Foi sob o olhar atento de Kathrine Shepard – sim, essa mesmo, a Sra. SYLVAINE; que estava ali do lado do direito do palco, junto ao acesso ao backstage, a observar de forma atenta a sua banda de suporte – que E-L-R deram início à sua actuação. Com «Vexier», o mais recente LP do trio suíço a dar o mote, o arranque foi dado precisamente com os dois temas de abertura do disco e, verdade seja dita, seria difícil imaginar um exemplo mais evidente da dicotomia que caracteriza a música desta gente. Em compasso lento, o primeiro desses temas, «Opiate The Sun», desenvolve-se a meio tempo, a invocar as melodias tipicamente pós-metal que não soariam deslocadas num álbum dos Cult Of Luna. O segundo, «Three-Winds», acaba por surpreender sobretudo pelo contraste, com o início num frenesim de tremolo picking que, primeiro, os coloca mais próximos do pós-black metal, mas que acaba inevitavelmente por desembocar num groove pesadão. O riff apela, simultaneamente, à introspecção e ao abanar de cabeça com um bom embalo. Que o diga Kathrine Shepard, a agitar gentilmente a melena em sinal de aprovação. A artista acaba rapidamente por ser interrompida, chamada a resolver um qualquer assunto de última hora nos bastidores, mas nós ficamos ali a sentir as ondas de peso que vêm do palco. Apoiadas de forma estóica num baterista sólida como uma rocha, as protagonistas na boca de palco – Selina Muth na guitarra e Isabelle Ryser no baixo, ambas com o seu microfone à frente e uma associação aos black metallers KARG – vão dividindo as despesas vocais de forma equilibrada, entre um registo mais xamânico e a profundidade do ocasional ataque gutural. Sem qualquer interação com o público, nem mesmo quando só se ouve o roncar dos amps na sala, teimam em deixar a música falar mais alto sem quaisquer distrações. E fazem bem, porque as tensões vão oscilando, ora mais intensas, ora mais etéreas, com a banda, apoiada em «Seeds», «Fleurs Of Decay» e «The Wild Shore», a construir uma teia sonora que consegue arrastar de forma eficaz para 2023 um som que, apesar de já não puxar o público que puxava na viragem do milénio, continua a apelar a uma franja que, por muito que custe admitir, já não chega para encher a sala 2 do LAV – Lisboa Ao Vivo.

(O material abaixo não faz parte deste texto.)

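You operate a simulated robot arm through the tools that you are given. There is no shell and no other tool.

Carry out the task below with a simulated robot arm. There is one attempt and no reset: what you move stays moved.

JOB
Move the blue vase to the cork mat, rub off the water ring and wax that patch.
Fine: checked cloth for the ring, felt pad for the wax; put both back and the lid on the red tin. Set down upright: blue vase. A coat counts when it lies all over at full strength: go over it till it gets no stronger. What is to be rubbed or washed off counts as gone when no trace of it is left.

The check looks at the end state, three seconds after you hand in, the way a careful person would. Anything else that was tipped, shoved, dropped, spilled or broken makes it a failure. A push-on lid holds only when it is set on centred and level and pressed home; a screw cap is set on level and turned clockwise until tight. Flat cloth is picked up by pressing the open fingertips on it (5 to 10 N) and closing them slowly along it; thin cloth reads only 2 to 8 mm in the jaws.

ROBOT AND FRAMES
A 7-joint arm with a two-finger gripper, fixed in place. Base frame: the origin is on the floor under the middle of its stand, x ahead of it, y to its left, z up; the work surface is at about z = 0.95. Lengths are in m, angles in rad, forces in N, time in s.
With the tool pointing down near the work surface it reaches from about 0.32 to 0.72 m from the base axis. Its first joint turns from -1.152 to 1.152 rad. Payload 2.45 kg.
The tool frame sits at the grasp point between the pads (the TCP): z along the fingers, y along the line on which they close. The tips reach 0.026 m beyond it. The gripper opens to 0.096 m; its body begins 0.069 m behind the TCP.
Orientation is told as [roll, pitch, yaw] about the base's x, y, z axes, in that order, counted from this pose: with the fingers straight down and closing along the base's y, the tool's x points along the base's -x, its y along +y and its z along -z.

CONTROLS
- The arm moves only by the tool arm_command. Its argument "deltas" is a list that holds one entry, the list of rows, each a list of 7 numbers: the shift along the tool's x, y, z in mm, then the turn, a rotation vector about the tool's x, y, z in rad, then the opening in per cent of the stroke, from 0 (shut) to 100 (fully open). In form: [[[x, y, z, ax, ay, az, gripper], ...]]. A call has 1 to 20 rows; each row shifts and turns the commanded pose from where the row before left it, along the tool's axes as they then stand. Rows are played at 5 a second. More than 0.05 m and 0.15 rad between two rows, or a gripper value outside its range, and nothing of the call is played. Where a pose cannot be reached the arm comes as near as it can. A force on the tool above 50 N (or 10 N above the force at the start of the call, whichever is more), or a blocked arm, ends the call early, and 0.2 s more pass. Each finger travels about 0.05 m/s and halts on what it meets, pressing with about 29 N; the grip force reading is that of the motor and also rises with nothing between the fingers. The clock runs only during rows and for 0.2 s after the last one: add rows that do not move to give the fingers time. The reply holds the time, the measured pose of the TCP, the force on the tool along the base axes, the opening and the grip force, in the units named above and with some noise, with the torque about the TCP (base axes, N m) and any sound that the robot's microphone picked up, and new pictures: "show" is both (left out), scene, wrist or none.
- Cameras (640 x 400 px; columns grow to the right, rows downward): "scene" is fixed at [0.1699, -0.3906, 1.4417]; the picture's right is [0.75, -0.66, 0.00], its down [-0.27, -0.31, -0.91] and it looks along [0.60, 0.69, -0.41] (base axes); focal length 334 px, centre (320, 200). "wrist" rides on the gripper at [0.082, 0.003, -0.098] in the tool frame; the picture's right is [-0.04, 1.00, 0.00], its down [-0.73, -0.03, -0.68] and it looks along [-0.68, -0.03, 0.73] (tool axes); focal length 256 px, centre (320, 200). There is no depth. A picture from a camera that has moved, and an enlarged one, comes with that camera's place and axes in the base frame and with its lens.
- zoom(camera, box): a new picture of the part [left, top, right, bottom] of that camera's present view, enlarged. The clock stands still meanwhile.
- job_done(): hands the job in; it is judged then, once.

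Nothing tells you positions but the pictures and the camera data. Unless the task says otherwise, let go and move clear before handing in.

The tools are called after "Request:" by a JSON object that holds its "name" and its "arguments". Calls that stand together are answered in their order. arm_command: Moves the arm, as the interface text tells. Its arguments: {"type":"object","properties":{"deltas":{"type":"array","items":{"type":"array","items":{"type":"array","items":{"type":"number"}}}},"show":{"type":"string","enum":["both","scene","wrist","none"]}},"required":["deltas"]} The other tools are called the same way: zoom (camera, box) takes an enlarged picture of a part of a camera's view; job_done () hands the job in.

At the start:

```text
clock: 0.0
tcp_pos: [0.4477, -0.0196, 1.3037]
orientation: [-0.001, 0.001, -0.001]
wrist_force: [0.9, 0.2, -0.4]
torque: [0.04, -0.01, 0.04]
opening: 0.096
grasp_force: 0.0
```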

ALINHAMENTO E-L-R: Opiate The Sun | Three Winds | Seeds | Fleurs Of Decay | The Wild Shore
Shepard, a timoneira e principal visionária de SYLVAINE, continua em digressão para divulgar seu último LP de estúdio, o muito aplaudido «Nova», que foi editado em Março do ano passado e que a trouxe agora pela primeira vez a Portugal em dois concertos integrados numa rota ibérica. Sendo que se tratava precisamente de uma estreia, nesta ocasião o alinhamento abrangeu toda a sua discografia, agradando aos fãs mais antigos e aos mais recentes que, sem nunca terem ultrapassado as escassas centenas de pessoas, compareceram ao chamado. Pontualmente, e com o plácido tema-título do mais recente álbum a servir de introdução tocada através das colunas do P.A., o quarteto conseguiu atrair a atenção do público assim que “aquela” voz angelical começou a encher a sala. Já com os músicos a tocarem, seguiu-se a muito mais intensa «Earthbound», da estreia em LP, «Wistful», e ficou desde logo bem claro que a plateia tinha ficado cativada desde o primeiro momento. Contrastando com a abordagem mais gradual da abertura, o primeiro tema “a sério” do alinhamento revelou-se absolutamente esmagador com as suas ondas de guitarras pesadas, batidas muito fortes e voz estridente. Resultado, a multi-instrumentista, em palco dedicada apenas ao microfone e à sua guitarra, não precisou de mais de dois ou três minutos para mostrar que é capaz de uma registo angelical e de um grito lancinante e desagradável que faria corar muitos dos seus pares mais trve kvlt. Isso, claro, muito contribui para a criação de uma dualidade textural impressionante, aquilo de que este som “post” vive acima de tudo o resto. De melodias suaves e gentis a um sofrimento uivante, e intercalando temas mais antigos com composições do mais recente «Nova», tanto a cantora como a sua muito competente banda de apoio criaram um som capaz de rasgar a tranquilidade pacífica da noite de Primavera antecipada, expuseram ali toda a intensidade da sua música e agraciaram a multidão com um som melancólico mas intenso, numa espécie de manual de instruções pensado ao mais ínfimo pormenor para fazer bem o que é habitualmente descrito como blackgaze. Para encore ficaram guardados mais dois temas antigos, «A Ghost Trapped In Limbo» e «Mørklsgt», e a actuação chegou ao fim com Kathrine Shepard, sozinha em palco, transformada no centro de todas as atenções, a cantar uma arrepiante versão da tradicional «Eg Er Framand».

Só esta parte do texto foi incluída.